Melhorei um pouco a minha alimentação, o suficiente para aliviar as dores, e deixei a vida seguir o seu curso, buscando rapidamente substituir o mestrado por uma pós-graduação paga, em administração financeira, numa faculdade de ciências gerenciais, com aulas todas as noites. Essa decisão, embora estivesse baseada nas mesmas premissas da decisão anterior, reduziu bastante a pressão sobre as minhas emoções.

Conheci no curso muitas pessoas interessantes, uma turma animada que se reunia e levava uma vida normal, de jovens em uma grande cidade. Isso serviu para me distrair da dor que crescia dentro de mim.

E não era somente a dor que crescia… Definitivamente, meu dinheiro não era suficiente para viver e pagar uma pós-graduação. Comecei a entrar no ciclo vicioso do cheque especial e os problemas financeiros começaram a me tirar o sono.

Além disso, talvez por alguma crença de que as coisas na vida, para ter valor, precisam ser conseguidas com muito sacrifício, eu resolvi me mudar no apartamento onde morava com as três meninas para um bairro distante, onde morava com apenas mais uma pessoa. Para mim, o argumento é que precisava de uma casa mais tranquila, uma vez que estávamos em momentos distintos da vida e aquela era uma casa em constante ritmo de festa. Mas hoje não sei se o motivo era esse ou se na verdade eu sempre busquei complicar um pouco as coisas…

Escolhi a dedo. Fui parar na casa de uma pessoa que era realmente muito estranha. Uma estudante de veterinária, de São Paulo, que tinha hábitos tão esquisitos quanto ligar o aspirador de pó às cinco da manhã e exigir silêncio às oito da noite.

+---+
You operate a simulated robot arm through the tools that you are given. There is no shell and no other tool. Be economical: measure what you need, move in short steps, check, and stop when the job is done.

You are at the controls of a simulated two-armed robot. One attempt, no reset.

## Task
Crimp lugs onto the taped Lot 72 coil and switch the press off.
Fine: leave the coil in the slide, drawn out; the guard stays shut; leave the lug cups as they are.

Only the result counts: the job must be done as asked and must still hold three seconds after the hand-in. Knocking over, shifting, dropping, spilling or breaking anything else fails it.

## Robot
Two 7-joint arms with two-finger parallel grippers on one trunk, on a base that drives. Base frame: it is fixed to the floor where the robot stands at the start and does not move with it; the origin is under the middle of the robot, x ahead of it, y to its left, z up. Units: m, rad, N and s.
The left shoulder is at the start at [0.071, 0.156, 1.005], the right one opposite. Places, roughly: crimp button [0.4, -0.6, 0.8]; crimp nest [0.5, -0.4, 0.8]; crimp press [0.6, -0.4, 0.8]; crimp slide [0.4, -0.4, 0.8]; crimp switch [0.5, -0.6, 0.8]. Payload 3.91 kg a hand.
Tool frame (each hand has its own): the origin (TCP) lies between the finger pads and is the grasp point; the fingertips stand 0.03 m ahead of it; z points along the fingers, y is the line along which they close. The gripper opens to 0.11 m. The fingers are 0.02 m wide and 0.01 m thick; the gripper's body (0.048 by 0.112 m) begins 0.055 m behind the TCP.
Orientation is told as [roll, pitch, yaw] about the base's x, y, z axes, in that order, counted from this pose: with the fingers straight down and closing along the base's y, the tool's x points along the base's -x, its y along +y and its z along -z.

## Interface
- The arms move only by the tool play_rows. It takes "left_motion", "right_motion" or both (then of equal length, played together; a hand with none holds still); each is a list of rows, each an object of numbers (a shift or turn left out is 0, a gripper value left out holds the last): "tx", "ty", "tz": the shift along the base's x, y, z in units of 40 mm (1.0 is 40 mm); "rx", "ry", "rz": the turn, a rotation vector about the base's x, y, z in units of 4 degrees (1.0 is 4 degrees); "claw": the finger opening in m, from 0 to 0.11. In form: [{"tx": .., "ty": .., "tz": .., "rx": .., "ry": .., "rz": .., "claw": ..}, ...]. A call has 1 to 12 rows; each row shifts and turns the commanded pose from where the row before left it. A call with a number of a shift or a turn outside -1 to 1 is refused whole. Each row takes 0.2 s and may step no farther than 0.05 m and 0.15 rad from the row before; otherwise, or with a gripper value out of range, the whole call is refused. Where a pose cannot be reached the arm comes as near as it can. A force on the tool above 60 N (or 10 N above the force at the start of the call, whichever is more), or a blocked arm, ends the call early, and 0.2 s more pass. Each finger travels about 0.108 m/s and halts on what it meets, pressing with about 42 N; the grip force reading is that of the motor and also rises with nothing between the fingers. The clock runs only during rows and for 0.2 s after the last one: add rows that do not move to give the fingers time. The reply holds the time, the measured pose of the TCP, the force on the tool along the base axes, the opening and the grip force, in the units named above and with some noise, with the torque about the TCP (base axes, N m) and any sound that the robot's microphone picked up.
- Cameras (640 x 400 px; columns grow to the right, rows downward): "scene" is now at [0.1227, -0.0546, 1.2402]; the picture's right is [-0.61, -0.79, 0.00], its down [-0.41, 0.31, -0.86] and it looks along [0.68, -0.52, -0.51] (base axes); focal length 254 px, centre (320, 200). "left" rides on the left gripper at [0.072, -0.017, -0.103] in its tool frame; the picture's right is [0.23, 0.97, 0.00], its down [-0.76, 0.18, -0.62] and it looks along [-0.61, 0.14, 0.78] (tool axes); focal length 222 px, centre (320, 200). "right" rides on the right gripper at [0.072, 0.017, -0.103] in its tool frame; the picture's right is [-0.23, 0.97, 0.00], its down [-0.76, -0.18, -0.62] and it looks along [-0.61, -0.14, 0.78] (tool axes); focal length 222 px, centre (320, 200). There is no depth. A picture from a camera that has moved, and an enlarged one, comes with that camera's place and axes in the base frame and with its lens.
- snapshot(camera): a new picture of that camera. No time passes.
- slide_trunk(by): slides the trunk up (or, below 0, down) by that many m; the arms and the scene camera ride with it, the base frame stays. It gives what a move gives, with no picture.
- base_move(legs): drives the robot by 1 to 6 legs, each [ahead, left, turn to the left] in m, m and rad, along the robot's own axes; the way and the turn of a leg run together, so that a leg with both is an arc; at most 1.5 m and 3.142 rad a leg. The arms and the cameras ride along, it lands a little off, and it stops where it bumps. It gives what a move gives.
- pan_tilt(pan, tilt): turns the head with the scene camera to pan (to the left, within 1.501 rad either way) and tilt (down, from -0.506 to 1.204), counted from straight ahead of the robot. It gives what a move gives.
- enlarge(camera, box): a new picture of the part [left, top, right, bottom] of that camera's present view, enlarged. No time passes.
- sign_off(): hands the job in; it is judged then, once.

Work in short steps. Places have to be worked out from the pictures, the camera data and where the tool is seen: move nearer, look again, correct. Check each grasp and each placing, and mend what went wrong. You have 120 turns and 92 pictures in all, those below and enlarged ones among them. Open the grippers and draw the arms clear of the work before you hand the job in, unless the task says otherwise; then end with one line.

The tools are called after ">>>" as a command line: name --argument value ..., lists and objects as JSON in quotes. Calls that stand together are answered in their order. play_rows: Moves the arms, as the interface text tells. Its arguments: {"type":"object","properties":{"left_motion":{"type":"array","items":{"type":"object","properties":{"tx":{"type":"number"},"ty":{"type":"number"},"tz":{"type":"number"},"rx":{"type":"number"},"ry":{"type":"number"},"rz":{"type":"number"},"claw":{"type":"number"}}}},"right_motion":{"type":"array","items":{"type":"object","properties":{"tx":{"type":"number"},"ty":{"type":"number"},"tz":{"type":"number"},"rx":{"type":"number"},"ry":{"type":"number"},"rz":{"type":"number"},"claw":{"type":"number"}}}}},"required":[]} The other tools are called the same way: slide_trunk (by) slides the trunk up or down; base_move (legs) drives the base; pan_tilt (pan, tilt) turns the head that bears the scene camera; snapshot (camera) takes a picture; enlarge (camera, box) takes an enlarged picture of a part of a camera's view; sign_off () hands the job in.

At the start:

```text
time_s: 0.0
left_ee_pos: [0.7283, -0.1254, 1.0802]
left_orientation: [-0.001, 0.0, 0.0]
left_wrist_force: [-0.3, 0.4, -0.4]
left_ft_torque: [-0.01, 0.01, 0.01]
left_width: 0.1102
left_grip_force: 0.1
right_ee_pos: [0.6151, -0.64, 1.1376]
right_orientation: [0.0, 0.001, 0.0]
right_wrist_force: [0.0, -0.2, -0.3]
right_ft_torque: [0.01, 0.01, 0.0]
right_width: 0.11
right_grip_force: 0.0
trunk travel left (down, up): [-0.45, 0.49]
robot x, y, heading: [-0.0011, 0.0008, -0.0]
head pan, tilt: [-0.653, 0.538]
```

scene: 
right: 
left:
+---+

Ela namorava alguém no Japão e tentava viver sob o relógio de lá. Como se não bastasse a submissão no trabalho, eu tinha conseguido ir mais longe, a submissão também em casa.

Acredito que o meu inconsciente estava fazendo de tudo para me mostrar que na verdade eu vinha me escravizando a ideais que não eram meus, buscando realizações que não me iriam me fazer feliz, mas eu não via… E para tentar enxergar a escravidão que criava para a minha vida, a vida me oferecia a oportunidade de ver o quanto era ruim viver como uma escrava. Mas eu me recusava a enxergar que a submissão a essas pessoas era na verdade um reflexo da minha escolha.